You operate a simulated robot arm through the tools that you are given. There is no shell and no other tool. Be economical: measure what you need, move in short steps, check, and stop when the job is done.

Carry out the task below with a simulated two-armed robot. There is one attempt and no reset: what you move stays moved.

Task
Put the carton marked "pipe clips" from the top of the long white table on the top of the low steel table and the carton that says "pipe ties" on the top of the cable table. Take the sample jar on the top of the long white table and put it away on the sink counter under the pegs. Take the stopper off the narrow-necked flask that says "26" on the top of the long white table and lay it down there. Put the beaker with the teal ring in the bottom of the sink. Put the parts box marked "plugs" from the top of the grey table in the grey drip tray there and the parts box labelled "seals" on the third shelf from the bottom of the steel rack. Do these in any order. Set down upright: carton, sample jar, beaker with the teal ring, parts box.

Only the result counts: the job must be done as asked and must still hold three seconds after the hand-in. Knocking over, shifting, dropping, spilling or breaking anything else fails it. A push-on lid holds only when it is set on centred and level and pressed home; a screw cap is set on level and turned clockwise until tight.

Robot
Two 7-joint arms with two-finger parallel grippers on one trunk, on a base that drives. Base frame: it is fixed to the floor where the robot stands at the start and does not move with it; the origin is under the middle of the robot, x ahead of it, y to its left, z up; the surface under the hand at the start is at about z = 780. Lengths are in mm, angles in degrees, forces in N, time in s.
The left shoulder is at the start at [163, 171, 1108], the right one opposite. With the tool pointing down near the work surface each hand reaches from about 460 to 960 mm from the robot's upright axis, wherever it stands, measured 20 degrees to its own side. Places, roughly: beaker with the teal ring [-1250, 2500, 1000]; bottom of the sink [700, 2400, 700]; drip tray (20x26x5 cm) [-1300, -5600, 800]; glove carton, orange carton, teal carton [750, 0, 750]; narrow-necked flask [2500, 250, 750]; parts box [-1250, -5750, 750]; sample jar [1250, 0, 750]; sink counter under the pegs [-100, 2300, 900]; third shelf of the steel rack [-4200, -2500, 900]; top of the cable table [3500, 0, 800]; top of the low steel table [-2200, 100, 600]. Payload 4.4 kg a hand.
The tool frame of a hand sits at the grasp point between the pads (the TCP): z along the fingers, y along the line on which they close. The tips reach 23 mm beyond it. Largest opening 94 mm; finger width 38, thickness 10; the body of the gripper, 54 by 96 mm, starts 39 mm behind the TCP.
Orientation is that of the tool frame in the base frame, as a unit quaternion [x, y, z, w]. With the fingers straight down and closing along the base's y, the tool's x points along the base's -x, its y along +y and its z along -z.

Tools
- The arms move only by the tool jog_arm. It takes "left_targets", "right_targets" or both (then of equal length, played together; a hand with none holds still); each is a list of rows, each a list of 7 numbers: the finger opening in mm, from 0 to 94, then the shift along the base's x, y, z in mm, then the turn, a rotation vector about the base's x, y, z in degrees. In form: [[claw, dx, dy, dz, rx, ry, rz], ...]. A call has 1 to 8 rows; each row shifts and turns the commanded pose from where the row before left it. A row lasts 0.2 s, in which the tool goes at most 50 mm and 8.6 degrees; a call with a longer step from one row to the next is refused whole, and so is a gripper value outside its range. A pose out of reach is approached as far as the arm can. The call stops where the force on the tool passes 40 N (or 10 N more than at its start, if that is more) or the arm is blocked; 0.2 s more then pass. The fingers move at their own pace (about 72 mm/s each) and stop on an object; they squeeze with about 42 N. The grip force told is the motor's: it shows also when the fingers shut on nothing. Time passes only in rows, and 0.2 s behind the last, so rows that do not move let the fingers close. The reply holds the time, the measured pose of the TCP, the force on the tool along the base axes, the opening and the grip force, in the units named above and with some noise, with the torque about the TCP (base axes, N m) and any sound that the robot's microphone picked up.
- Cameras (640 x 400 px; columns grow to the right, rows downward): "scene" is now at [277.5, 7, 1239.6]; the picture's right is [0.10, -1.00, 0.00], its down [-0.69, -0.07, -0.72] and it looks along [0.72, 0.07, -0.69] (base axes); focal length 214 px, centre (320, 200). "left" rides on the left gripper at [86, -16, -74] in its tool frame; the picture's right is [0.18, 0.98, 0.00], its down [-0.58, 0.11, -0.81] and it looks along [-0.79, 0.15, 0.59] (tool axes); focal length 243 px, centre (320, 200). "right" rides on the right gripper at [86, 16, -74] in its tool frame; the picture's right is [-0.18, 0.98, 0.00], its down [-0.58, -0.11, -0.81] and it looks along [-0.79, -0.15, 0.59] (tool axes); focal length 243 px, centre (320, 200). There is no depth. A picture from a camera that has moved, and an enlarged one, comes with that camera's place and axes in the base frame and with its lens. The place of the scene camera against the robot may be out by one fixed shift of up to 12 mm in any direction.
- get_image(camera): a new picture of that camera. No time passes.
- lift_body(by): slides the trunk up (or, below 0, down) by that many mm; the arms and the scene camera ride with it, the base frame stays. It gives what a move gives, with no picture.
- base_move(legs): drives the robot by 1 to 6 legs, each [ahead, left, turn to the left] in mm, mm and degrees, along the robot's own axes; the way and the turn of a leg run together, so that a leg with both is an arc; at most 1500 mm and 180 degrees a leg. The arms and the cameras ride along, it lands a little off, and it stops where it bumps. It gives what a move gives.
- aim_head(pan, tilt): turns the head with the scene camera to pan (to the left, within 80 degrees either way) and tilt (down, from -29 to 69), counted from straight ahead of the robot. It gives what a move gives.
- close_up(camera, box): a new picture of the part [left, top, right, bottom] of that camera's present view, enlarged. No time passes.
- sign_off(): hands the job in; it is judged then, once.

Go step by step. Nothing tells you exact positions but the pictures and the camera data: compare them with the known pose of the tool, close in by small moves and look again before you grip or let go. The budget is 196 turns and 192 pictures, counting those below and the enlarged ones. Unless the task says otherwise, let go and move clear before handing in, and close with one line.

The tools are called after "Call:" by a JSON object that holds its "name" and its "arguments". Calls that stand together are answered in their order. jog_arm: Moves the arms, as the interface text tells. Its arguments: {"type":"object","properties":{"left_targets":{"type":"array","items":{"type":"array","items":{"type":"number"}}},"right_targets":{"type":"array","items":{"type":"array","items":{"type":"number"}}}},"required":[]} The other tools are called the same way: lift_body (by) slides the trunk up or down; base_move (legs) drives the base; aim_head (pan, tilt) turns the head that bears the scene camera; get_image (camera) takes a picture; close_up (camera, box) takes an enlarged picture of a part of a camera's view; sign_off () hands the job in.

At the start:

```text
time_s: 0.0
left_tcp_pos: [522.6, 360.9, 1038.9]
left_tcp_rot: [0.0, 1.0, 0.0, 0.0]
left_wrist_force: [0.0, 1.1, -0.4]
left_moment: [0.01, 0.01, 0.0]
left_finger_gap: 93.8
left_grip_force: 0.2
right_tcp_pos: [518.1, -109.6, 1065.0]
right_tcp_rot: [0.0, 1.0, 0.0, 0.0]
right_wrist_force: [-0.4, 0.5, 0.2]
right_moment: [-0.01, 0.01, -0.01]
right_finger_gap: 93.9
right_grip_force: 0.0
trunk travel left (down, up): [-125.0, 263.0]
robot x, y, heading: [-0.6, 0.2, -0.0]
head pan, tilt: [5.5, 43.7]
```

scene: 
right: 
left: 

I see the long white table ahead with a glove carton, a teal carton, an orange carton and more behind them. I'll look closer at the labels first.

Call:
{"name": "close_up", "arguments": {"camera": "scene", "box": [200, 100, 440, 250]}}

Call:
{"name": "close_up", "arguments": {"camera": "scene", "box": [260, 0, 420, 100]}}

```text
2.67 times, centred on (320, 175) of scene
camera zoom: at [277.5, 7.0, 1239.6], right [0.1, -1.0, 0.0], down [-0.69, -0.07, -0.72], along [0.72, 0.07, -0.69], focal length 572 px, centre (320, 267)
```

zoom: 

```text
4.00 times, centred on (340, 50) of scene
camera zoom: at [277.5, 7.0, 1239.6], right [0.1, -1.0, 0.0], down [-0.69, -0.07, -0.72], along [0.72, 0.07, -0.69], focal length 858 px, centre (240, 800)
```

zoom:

——————————

> [Work to do]: Your task is to give again the lines from the one containing "- aim_head(pan, tilt): turns" to the one containing "Go step by step.", both lines included, exactly and without anything added.

> [Reply to the task]:
- aim_head(pan, tilt): turns the head with the scene camera to pan (to the left, within 80 degrees either way) and tilt (down, from -29 to 69), counted from straight ahead of the robot. It gives what a move gives.
- close_up(camera, box): a new picture of the part [left, top, right, bottom] of that camera's present view, enlarged. No time passes.
- sign_off(): hands the job in; it is judged then, once.

Go step by step. Nothing tells you exact positions but the pictures and the camera data: compare them with the known pose of the tool, close in by small moves and look again before you grip or let go. The budget is 196 turns and 192 pictures, counting those below and the enlarged ones. Unless the task says otherwise, let go and move clear before handing in, and close with one line.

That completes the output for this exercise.